Exercise prompt →
Copy every line of the data that includes the string "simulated".
□ □ □ □
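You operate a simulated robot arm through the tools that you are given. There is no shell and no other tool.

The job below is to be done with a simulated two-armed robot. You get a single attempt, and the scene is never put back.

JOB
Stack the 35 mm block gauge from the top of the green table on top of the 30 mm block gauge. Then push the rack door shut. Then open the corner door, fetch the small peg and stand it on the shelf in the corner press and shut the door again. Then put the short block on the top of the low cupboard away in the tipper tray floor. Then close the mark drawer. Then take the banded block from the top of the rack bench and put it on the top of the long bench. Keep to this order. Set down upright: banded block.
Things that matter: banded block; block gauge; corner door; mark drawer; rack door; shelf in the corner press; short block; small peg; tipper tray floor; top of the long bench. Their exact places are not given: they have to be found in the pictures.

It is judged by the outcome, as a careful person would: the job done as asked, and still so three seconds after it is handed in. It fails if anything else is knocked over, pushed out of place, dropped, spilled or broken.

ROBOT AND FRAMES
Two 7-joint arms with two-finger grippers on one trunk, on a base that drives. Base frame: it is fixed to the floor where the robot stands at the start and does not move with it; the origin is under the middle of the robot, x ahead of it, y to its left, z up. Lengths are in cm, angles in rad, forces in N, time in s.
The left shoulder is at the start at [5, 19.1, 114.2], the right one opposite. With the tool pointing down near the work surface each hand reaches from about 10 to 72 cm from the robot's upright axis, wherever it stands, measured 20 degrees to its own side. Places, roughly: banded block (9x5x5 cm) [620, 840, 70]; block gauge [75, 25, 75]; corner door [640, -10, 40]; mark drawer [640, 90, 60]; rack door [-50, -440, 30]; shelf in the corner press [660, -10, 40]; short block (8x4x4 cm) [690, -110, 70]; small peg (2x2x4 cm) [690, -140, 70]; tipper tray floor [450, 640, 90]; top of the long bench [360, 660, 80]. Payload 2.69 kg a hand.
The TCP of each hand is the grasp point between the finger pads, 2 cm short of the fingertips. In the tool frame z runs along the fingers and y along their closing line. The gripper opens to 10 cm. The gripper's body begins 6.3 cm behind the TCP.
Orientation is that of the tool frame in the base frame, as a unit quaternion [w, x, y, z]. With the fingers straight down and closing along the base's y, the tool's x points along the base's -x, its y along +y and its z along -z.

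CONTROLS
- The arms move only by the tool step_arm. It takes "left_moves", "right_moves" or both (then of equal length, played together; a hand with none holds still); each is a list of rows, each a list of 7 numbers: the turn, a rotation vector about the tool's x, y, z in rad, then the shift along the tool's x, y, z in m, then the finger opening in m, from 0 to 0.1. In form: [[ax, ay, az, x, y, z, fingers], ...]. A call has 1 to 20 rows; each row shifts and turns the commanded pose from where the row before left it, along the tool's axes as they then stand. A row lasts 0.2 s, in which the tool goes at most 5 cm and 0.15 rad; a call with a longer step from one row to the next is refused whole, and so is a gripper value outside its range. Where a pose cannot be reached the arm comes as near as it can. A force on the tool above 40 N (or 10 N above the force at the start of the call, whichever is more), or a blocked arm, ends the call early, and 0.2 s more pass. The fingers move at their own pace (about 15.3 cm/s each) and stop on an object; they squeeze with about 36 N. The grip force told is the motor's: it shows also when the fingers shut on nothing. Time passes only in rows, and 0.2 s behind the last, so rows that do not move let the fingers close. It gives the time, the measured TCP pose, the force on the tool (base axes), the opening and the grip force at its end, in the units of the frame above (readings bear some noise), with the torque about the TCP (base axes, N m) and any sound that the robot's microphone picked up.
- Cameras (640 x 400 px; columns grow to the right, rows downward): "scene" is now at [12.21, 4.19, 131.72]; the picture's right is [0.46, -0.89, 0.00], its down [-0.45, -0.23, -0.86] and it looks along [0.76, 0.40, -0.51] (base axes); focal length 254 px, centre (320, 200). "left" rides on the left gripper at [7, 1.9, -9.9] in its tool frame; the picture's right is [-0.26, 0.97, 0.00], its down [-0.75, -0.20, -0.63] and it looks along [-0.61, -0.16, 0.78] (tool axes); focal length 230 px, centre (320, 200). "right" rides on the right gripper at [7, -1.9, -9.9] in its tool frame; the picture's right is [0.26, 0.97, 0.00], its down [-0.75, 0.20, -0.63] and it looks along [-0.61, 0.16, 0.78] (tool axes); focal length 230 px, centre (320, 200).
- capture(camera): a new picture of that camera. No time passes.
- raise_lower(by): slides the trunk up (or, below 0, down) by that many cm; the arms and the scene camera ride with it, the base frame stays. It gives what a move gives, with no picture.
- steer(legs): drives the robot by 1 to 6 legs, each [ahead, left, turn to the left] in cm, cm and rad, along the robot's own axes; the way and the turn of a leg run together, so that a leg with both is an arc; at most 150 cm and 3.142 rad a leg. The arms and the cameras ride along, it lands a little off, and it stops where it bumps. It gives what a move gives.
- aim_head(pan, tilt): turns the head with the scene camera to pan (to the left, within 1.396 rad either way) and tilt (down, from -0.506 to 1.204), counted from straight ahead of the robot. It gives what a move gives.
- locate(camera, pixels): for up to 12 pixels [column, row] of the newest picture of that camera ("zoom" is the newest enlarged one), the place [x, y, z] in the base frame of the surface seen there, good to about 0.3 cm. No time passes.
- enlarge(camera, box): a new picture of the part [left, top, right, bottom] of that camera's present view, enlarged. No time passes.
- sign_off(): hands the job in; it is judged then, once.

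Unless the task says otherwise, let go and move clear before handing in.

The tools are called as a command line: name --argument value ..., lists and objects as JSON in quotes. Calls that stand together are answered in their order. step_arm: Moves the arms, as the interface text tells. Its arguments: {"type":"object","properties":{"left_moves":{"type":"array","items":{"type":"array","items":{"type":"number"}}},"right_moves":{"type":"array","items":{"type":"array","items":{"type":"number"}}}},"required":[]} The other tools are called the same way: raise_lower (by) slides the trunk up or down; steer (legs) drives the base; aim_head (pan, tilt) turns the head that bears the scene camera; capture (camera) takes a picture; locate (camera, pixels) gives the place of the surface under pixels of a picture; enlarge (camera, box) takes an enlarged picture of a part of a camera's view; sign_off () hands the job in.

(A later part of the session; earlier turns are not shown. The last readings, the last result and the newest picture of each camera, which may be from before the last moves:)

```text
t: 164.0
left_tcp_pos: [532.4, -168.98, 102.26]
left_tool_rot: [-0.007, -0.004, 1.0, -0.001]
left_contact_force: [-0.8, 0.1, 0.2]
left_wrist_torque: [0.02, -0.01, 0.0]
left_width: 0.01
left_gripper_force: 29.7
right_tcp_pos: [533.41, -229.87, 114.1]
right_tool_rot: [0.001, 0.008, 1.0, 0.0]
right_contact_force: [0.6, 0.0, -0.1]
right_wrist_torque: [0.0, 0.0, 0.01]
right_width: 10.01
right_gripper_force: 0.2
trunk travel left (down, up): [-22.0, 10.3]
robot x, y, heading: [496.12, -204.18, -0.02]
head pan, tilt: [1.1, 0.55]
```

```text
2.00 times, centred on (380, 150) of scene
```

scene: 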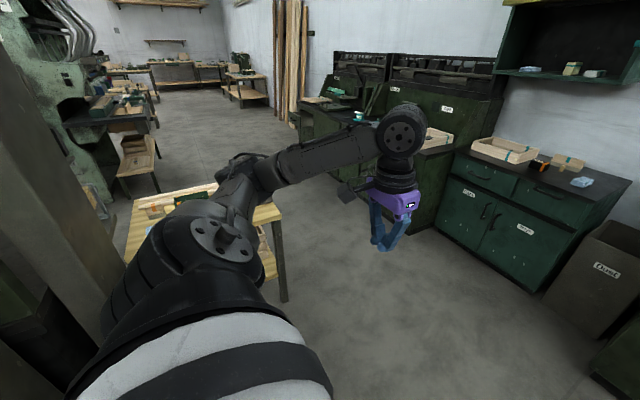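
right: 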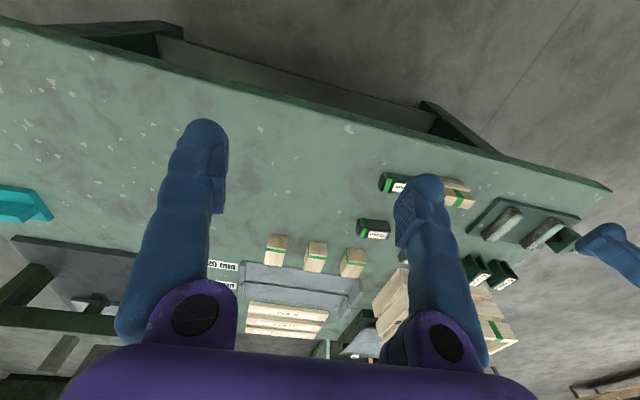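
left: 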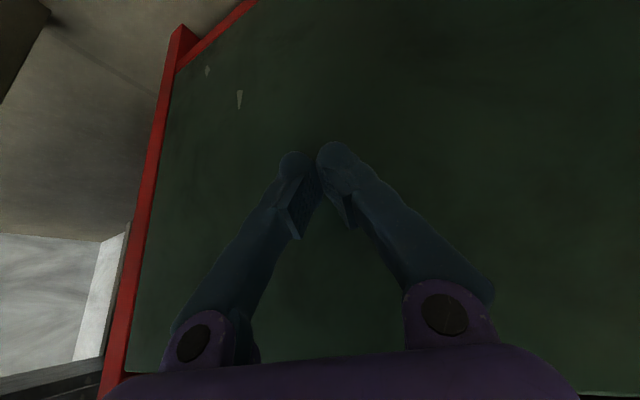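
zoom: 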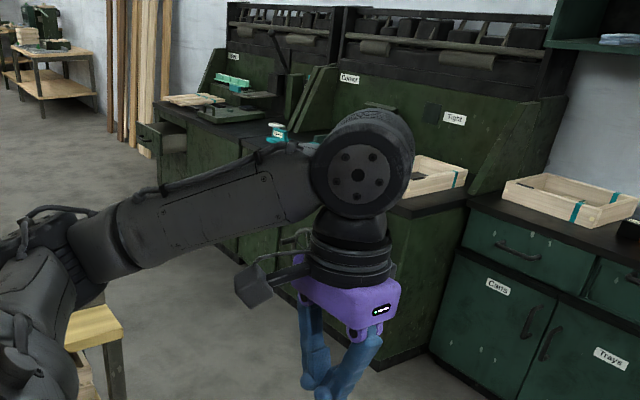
□ □ □ □
The response →
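You operate a simulated robot arm through the tools that you are given. There is no shell and no other tool.
The job below is to be done with a simulated two-armed robot. You get a single attempt, and the scene is never put back.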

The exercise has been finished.